DIRECTIONS:
Which lines hold the word "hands"? Copy each one.
-- start of DATASET CONTENT --
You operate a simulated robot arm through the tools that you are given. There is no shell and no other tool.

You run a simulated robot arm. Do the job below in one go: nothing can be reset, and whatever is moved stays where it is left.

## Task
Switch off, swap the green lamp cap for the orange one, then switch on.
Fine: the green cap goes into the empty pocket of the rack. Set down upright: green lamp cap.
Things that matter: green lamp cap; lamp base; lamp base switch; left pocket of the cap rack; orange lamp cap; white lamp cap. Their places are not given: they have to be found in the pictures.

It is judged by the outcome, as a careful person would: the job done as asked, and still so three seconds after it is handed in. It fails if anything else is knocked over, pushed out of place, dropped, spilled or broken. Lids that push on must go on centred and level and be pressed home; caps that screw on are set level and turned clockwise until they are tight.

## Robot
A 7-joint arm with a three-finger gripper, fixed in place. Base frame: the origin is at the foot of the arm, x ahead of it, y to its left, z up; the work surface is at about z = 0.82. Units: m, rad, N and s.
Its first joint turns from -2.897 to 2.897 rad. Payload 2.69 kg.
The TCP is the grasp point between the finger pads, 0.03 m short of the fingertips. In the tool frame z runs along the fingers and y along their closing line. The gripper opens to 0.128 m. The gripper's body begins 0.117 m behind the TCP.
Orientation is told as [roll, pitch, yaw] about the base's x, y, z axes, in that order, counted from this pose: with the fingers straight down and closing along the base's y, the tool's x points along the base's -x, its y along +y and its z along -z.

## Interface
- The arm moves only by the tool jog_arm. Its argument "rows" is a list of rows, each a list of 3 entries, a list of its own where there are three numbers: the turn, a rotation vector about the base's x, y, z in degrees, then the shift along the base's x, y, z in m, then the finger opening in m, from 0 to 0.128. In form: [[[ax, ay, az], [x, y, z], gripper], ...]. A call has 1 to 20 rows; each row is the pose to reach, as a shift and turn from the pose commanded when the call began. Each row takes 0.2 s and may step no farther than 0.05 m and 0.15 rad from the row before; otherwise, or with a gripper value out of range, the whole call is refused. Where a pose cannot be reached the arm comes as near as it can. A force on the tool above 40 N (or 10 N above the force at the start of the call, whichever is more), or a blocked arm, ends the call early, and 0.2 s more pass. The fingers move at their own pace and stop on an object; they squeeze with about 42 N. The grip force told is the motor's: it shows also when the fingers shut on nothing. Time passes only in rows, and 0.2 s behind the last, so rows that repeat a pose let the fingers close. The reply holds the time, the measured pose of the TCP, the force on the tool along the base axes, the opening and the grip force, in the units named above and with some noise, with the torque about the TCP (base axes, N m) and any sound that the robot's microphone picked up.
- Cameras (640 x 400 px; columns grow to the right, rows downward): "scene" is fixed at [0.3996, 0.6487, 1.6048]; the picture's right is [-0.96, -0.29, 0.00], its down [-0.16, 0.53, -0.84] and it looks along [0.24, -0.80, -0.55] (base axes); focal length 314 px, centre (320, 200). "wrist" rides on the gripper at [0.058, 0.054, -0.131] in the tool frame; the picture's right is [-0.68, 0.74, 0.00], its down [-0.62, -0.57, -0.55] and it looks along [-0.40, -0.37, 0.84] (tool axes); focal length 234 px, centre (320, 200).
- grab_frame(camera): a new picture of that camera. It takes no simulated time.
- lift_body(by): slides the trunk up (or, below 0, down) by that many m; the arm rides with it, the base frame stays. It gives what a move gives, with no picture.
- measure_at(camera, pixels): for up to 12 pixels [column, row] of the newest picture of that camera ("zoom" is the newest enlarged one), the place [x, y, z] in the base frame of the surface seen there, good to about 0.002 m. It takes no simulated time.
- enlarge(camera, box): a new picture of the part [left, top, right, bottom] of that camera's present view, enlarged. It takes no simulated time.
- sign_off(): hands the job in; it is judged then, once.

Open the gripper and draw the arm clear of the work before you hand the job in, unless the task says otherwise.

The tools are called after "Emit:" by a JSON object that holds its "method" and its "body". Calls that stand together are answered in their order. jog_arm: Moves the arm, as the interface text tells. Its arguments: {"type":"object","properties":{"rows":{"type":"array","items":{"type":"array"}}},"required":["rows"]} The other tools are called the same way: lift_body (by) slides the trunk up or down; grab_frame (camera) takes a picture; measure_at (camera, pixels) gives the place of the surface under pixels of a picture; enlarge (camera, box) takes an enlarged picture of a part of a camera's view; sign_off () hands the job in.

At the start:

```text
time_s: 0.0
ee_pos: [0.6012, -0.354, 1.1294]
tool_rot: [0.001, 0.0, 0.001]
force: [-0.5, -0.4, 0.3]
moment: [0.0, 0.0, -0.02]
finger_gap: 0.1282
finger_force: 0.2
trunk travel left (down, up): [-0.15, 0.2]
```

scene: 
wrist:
-- end of DATASET CONTENT --
EXPECTED ANSWER:
- sign_off(): hands the job in; it is judged then, once.
The tools are called after "Emit:" by a JSON object that holds its "method" and its "body". Calls that stand together are answered in their order. jog_arm: Moves the arm, as the interface text tells. Its arguments: {"type":"object","properties":{"rows":{"type":"array","items":{"type":"array"}}},"required":["rows"]} The other tools are called the same way: lift_body (by) slides the trunk up or down; grab_frame (camera) takes a picture; measure_at (camera, pixels) gives the place of the surface under pixels of a picture; enlarge (camera, box) takes an enlarged picture of a part of a camera's view; sign_off () hands the job in.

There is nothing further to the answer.